Text excerpt:
-- -- --
A free flow diagram of the horizontal insulated duct is as shown below.

NOW,

Let assume that the direction of flow is from left to right and consider the following relation for the entropy rate balance equation for a control volume as:

\frac{\sigma_{cv}}{m}= (s_2-s_1) \geq  0 \ \ \ -------> \ \ \ 1

Now; if the value for this relation is greater than zero; then we conclude that our assumption is correct.

If the value is less than zero; then we conclude that the assumption is wrong.
-- -- --
Exercise tasks:
- A) Repeat the span of the text excerpt whose first words are "Let assume that" and whose last words are "assumption is wrong.".
- B) Supply the part of the text excerpt that comes after its last sentence.

Stored data:
-- -- --
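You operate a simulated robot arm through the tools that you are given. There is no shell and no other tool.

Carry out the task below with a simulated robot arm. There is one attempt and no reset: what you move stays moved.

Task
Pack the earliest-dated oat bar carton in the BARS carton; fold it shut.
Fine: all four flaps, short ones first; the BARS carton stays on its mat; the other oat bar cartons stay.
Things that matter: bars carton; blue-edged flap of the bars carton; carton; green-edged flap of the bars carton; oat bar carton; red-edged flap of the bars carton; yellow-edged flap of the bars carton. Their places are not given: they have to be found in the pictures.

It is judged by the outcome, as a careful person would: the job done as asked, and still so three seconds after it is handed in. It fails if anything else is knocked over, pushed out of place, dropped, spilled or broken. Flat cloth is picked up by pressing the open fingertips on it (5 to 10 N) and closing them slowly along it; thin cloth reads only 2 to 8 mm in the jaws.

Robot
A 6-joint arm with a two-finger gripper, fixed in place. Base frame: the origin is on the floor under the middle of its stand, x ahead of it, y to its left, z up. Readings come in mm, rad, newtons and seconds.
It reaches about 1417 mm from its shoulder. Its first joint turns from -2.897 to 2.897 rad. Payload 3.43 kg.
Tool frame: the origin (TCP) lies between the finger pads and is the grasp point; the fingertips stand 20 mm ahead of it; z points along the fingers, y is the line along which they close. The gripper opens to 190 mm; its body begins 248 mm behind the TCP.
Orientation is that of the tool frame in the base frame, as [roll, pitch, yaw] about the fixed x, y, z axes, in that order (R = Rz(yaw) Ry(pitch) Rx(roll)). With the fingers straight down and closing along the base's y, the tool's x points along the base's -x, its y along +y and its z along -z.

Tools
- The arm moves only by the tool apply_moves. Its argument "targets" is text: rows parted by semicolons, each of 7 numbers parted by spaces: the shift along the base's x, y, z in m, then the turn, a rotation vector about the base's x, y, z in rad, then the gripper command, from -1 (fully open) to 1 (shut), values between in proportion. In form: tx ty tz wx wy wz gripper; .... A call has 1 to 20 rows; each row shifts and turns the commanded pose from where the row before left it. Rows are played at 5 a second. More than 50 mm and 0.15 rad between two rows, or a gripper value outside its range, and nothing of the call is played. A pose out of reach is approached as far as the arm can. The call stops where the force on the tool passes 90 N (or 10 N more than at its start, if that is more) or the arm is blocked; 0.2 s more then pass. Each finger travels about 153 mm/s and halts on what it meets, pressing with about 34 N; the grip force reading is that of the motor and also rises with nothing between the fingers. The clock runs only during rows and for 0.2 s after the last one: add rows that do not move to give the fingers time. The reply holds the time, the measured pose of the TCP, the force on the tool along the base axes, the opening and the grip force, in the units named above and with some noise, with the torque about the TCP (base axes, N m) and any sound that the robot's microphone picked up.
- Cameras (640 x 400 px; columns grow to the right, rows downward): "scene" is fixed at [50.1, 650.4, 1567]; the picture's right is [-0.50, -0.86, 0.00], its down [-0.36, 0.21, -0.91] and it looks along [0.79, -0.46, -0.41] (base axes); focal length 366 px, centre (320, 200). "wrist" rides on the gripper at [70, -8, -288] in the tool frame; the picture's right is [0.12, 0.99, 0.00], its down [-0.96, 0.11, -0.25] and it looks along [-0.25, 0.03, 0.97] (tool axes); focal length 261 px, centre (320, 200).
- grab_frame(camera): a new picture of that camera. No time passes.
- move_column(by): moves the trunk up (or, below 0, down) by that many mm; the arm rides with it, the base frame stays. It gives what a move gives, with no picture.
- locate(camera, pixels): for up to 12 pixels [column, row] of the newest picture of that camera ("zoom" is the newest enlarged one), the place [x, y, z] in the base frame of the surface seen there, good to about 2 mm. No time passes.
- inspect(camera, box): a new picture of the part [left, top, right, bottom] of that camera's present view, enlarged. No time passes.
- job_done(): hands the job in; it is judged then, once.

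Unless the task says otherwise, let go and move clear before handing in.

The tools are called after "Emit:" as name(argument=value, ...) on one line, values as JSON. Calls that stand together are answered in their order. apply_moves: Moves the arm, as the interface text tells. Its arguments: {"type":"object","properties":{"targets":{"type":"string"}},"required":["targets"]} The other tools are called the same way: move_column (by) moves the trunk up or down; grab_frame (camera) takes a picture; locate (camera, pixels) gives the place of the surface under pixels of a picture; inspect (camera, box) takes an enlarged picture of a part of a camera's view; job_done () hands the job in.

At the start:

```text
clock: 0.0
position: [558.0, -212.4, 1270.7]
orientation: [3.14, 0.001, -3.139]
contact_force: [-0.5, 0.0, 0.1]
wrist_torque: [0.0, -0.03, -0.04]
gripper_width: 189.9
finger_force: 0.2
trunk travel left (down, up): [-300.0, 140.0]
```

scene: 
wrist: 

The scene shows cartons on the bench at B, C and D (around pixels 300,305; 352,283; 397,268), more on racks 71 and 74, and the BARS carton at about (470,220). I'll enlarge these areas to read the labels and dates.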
-- -- --
Outputs:
- A)
Let assume that the direction of flow is from left to right and consider the following relation for the entropy rate balance equation for a control volume as:

\frac{\sigma_{cv}}{m}= (s_2-s_1) \geq  0 \ \ \ -------> \ \ \ 1

Now; if the value for this relation is greater than zero; then we conclude that our assumption is correct.

If the value is less than zero; then we conclude that the assumption is wrong.

- B)
Then, the flow is said to be  in the opposite direction

Formula for the change in specific entropy can be calculated as:

s_2-s_1 = s^0(T_2) - s^0(T_1)-R \ In ( \frac{P_2}{P-1}) \ \ \  ------->  \ \ \ 2

where;

s_1, s_2 , s^0(T_2), s^0(T1) are specific entropies

R = universal gas constant

P_1 = pressure at location 1

P_2 = pressure at location 2

We obtain the specific properties of air at temperature at T_1 = (67°C + 273)K = 340 K from the table A-22 ( Ideal gas properties of air)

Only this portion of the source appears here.